Costantino Cha Cha Di Silvio
Costantino “Cha Cha” Di Silvio

Il clan non conosce confini: “Si sono infiltrati a gestire la tifoseria del Latina Calcio, fornendo protezione ai calciatori. “Cha Cha li rassicura da possibili proteste. Dice a Marco Crimi di tranquillizzare Paolucci che aveva sbagliato un rigore”.

A supporto delle sue parole, il pm Spinelli spiega di aver prodotto un video depositato a favore del Tribunale che ritrae la manifestazione popolare con cui i i cittadini di Latina, spontaneamente, ringraziano la Questura di Latina dopo gli arresti dell’operazione “Don’t Touch”.

Parte rilevante della requisitoria è la difesa delle parole dei collaboratori di giustizia, definiti attendibili e credibili, anche in ragione del fatto che le dichiarazioni hanno passato il vaglio di numerosi processi, alcuni dei quali arrivati a sentenza definitiva. Peraltro, sia Pugliese che Riccardo si sono auto-accusati di circostanze estorsive o di spaccio di droga, senza chiamare in correità nessun altro del clan, a testimonianza della genuinità delle loro posizioni. “Nessun astio c’è mai stato da parte loro nei confronti di nessuno degli imputati“. Così il pubblico ministero cerca di rintuzzare le numerose tesi difensive che hanno cercato di smontare la credibilità dei due pentiti.

Non può passare inosservata l’intercettazione di Shara Travali, captata in carcere quando la donna va a parlare con i fratelli Angelo e Salvatore. In quelle occasioni, emerge chiaro che il clan, in seguito agli arresti dell’operazione “Don’t touch”, ha perso l’egemonia in città. A comandare dopo il 2015 fino agli arresti del 2018 è il clan di “Lallà” Di Silvio che ha affiliato a sé gli ex dei Travali, Agostino Riccardo e Renato Pugliese.

E sulla decisione di collaborare con lo Stato, il pubblico ministero è chiaro: “Nessuno nega che sono stati dei delinquenti, ma bisogna credere che si può uscire, che si può cambiare vita, aprendo allo Stato le proprie conoscenze“. È diverso – spiega il pm – l’atteggiamento di Riccardo che si auto-accusa di reati mai emesi, da quello di Francesco Viola, condannato in due gradi di giudizio per i fatti di “Reset”, che si presenta come testimone, chiamato dalla difesa, dicendo di aver sbagliato e cercando di “farci commuovere”. Diverso perché “Viola si pente solo delle estorsioni per cui è stato condannato”.

Alessandro Zof
Alessandro Zof

I due collaboratori, per il pubblico ministero, sono pietra miliare del quadro accusatorio e non c’è motivo di mettere in dubbio le loro dichiarazioni che sono state prese in modo autonomo e risultano sovrapponibili. La città è bastarda, perché a “Latina se denunci te la fanno pagare”; questa città è un “Giano bifronte, da un lato un viso bello, dall’altro le vicende criminali. Tutto questo deve finire. Il messaggio è che va punito chi spara a Marco Urbani, non va punito il tabaccaio che sceglie di denunciare“.

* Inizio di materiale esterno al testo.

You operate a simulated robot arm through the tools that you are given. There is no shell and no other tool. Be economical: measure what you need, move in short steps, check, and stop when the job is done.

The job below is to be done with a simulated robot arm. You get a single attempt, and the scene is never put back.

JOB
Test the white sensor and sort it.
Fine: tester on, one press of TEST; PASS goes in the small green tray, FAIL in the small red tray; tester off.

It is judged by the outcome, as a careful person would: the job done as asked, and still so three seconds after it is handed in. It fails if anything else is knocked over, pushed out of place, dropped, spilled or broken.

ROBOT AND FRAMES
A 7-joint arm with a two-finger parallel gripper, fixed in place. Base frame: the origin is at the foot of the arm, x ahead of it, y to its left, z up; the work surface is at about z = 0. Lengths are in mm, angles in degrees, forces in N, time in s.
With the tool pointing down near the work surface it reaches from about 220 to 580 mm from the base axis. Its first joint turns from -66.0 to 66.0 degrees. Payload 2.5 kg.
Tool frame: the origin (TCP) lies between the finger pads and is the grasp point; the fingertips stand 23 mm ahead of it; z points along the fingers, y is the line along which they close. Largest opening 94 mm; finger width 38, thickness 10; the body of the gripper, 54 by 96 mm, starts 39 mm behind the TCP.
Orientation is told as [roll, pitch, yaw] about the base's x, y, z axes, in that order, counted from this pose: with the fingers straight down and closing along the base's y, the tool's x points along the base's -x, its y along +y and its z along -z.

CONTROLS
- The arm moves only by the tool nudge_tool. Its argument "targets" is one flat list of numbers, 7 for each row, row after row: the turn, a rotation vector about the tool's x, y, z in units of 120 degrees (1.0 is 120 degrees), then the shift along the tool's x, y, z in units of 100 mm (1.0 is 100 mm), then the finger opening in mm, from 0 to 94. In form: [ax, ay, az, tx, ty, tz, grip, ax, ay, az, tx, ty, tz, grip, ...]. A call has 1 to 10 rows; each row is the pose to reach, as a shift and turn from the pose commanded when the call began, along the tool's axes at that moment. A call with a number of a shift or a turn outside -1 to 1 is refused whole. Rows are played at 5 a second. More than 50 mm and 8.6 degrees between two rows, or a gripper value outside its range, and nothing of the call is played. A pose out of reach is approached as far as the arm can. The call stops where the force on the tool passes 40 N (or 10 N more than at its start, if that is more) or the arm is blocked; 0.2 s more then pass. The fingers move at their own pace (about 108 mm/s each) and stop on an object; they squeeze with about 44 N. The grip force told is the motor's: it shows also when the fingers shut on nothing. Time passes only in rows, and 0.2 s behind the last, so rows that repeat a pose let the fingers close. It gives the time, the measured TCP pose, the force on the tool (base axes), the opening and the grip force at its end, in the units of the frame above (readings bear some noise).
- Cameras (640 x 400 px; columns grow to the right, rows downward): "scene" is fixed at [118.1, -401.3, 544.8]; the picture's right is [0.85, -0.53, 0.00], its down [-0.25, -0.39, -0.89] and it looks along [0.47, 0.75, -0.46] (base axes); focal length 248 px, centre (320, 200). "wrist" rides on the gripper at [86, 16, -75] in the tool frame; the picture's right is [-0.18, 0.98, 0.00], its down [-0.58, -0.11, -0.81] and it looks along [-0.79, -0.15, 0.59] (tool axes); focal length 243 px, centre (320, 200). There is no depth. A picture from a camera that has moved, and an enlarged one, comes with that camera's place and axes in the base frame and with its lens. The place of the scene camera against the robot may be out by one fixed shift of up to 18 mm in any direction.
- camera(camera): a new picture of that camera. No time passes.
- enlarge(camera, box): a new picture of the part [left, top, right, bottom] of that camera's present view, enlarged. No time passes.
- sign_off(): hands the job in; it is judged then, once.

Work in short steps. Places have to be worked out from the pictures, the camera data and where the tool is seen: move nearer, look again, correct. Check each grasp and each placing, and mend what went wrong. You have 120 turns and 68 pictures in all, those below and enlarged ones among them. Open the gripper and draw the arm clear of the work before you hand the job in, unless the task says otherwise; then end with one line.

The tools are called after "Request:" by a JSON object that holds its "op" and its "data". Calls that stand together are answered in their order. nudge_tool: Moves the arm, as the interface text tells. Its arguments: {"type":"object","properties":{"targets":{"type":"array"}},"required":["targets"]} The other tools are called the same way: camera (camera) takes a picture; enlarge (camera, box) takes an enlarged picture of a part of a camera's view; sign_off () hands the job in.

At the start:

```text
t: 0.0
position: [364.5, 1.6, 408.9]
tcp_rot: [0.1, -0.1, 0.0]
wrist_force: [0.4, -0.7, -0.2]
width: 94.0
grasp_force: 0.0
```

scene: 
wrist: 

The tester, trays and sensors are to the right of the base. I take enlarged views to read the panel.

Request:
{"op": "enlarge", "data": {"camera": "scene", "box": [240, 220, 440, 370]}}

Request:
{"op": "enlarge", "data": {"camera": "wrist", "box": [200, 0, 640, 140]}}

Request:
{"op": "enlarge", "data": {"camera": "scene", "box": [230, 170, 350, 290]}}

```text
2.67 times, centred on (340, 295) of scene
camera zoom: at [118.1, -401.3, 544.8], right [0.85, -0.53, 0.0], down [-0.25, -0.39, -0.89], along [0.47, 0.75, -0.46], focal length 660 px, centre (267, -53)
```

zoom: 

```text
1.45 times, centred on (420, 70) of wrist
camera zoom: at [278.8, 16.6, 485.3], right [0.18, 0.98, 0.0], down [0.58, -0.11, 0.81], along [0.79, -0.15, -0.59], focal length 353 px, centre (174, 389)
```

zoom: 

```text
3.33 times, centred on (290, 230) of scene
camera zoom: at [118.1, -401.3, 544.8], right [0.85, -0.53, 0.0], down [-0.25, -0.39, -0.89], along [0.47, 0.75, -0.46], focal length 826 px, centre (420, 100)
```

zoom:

E ancora, senza soluzione di continuità, il pubblico ministero menziona “en passant” altri pezzi di quella che ormai può essere definita la storia dell’antimafia di Latina: dal processo a Gina Cetrone, all’ex pentito Angelo Riccardi, fino al processo per falso al sovrintendente della Polizia di Stato che ha avuto una relazione con l’ex moglie di Agostino Riccardo. La prima parte della requisitoria si conclude alle 17,40, quasi sei ore di parole che hanno cercato di ricostruire “un pezzo di storia di Latina”. A corredo del quadro generale, anche le estorsioni contestate nel processo e già delineate con le testimonianze rese nel processo..

La prossima tappa è fissata il 12 dicembre. In quella data parlerà ancor il pubblico ministero Luigia Spinelli e, se finirà, inizierà il collega della DDA, Francesco Gualtieri.